— Text shown —
"""

I ristoratori prestigiosi di Ingruppo, tutti sulla guida Michelin, ripropongono il loro menù a prezzo calmierato: un’iniziativa culturale particolarmente ghiotta, che consente anche ai giovani di avvicinarsi senza pensieri alla grande cucina.

 

di Tommaso Farina

 

Cucina d’alto livello a prezzi calmierati: sembra il manifesto di un ipotetico Partito Socialista della Gastronomia, qualcosa di utopico e di illuminato. E invece, è il manifesto di Ingruppo. Il sodalizio dei ristoratori bergamaschi è tornato. E in un momento cruciale per la ristorazione si prende il lusso di dare un messaggio oltremodo positivo e vitale.

 

Mentre tanti, troppi colleghi sono alle prese coi problemi dati dagli incredibili rincari dell’energia elettrica, 19 ristoranti, di cui otto stellati (per quello che può valere), vanno controcorrente: alta cucina a prezzi accessibili. Da questo febbraio fino al prossimo 30 aprile, la carta delle vivande di questi locali lombardi si arricchirà di un menù a parte, dal prezzo di 75 euro: quattro portate, dall’antipasto al dolce, vino compreso. I ristoranti sono tutti della provincia di Bergamo, con l’eccezione del Pomiroeu di Giancarlo Morelli a Seregno (Monza e Brianza) e del Cantinone a Madesimo (Sondrio). Gli altri sono tutti rappresentativi di una zona che nel 2020 ha affrontato una sfida tutta particolare: quella della prima ondata di Covid, delle vittime, della tragedia umana ed economica di un intero territorio. Già all’epoca avevamo sottolineato la tempra particolare della ristorazione bergamasca, che aveva provato a reagire a testa alta e petto in fuori a una situazione che avrebbe messo in difficoltà anche le volontà più granitiche: oggi, in un momento tutt’altro che facile per il mondo gastronomico, questa unione di ristoratori dà un messaggio ancora più dirompente.

"""

— Your instructions —
Supply the part of the text shown that comes after its last sentence.

— Material provided —

"""

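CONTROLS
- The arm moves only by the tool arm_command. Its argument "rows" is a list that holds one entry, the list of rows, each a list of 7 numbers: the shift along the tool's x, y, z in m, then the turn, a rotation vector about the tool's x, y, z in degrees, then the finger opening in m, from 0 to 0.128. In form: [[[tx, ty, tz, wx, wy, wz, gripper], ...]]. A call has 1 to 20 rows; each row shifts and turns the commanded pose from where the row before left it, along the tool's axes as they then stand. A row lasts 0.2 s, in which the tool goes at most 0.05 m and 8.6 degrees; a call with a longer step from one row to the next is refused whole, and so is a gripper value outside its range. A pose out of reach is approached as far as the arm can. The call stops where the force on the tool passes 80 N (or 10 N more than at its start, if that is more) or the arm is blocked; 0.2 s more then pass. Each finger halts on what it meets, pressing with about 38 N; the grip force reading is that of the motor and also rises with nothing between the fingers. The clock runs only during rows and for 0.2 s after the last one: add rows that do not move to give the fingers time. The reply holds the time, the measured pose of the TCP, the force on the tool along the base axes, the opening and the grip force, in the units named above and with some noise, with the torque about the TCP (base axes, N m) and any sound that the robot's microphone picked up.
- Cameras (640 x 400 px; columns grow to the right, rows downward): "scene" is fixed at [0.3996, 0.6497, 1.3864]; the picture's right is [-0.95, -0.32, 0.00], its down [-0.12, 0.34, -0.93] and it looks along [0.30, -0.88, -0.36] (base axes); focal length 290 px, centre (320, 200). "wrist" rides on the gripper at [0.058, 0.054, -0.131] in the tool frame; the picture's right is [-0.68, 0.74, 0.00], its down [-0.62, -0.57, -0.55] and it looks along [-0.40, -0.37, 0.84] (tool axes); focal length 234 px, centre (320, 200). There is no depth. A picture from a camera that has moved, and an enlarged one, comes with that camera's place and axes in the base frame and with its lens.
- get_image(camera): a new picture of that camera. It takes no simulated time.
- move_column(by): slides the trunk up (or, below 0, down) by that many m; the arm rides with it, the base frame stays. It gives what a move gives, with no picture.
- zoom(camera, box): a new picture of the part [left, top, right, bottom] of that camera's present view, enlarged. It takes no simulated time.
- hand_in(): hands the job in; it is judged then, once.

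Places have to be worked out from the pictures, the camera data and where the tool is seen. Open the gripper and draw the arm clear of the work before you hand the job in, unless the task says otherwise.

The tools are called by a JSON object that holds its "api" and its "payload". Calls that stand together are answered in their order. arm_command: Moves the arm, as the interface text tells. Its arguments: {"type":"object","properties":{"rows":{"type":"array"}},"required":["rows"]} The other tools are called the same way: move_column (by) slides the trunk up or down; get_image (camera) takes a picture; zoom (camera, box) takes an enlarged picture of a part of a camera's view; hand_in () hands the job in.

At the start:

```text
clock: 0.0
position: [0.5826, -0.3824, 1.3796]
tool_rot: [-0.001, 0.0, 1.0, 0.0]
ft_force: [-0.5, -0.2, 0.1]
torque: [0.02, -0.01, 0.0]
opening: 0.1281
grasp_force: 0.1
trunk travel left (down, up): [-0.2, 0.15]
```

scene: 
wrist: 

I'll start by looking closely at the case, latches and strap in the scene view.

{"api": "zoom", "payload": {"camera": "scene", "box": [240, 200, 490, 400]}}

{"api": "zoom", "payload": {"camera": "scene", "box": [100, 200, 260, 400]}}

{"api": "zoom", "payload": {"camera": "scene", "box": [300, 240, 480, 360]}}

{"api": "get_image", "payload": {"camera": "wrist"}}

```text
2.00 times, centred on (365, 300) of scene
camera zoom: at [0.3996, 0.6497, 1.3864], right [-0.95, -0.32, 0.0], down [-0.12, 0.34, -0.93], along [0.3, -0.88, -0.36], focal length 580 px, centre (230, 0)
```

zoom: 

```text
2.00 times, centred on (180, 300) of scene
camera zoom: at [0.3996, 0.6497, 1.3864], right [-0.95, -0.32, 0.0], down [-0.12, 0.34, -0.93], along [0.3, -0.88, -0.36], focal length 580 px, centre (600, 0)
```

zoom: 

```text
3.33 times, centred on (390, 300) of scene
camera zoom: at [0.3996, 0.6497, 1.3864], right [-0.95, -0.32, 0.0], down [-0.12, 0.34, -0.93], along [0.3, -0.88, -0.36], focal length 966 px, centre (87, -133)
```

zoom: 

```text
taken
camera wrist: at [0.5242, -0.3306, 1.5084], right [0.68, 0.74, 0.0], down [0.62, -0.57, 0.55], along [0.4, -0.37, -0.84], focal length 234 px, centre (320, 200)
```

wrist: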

"""

— Exercise output —
Da nove anni, l’intendimento supremo del sodalizio dei ristoranti di Ingruppo è, per usare le loro stesse parole, “valorizzare il moderno ristorante, per avvicinare anche la clientela più sfuggente e intimorita alle delizie dell’alta cucina, facendole scoprire l’eccellenza a tavola ed educandola a pasti sublimi”. Uno scopo quasi culturale, potremmo dire. E lucidamente perseguito da quasi un decennio. Funziona sempre così: si prenota in un ristorante aderente e si chiede espressamente di gustare il menù Ingruppo. L’anno scorso l’iniziativa era stata rimandata, ma oggi, 2022, è ritornata. E si può mangiare alla grande in interessantissimi ristoranti per 75 euro, senza trucchi e nemmeno inganni. Unico outsider è Da Vittorio, a Brusaporto (Bergamo). Il locale dei fratelli Cerea, come tutti sanno, è fuoriclasse e fuoriserie con le sue tre stelle Michelin: il menù speciale che propone costa 180 euro. La proposta? I celebri ‘stuzzicappetito’ di Chicco Cerea, poi la tartare di ricciola, quinoa, rabarbaro e puntarelle, il nasello, ricotta in salvietta, crema di nocciola e tartufo nero, il risotto con crema di fagioli borlotti e baccalà mantecato, il branzino alla mediterranea in giallo, un predessert e, per finire, la ‘kermesse di dolci’. Il tutto, con acqua e vino abbinato, disponibile lunedì, martedì e giovedì a pranzo.

 

Tutti gli altri locali, il cui elenco è disponibile su www.ingruppo.bg.it, hanno invece il prezzo fisso a 75 euro. Anche nel loro caso, si può leggere il menù, nonché il giorno della settimana in cui è possibile ordinarlo. Tutto questo durerà fino al 30 aprile, con l’esclusione del weekend di San Valentino e del giorno di Pasqua. Beh, non c’è male: se questa iniziativa perdura ormai da nove anni, vuol dire che il suo bel successo ce l’ha. Una democratizzazione della cucina d’élite? Massì, perché no. La cucina è cultura, e la cultura è un bene, un diritto inalienabile.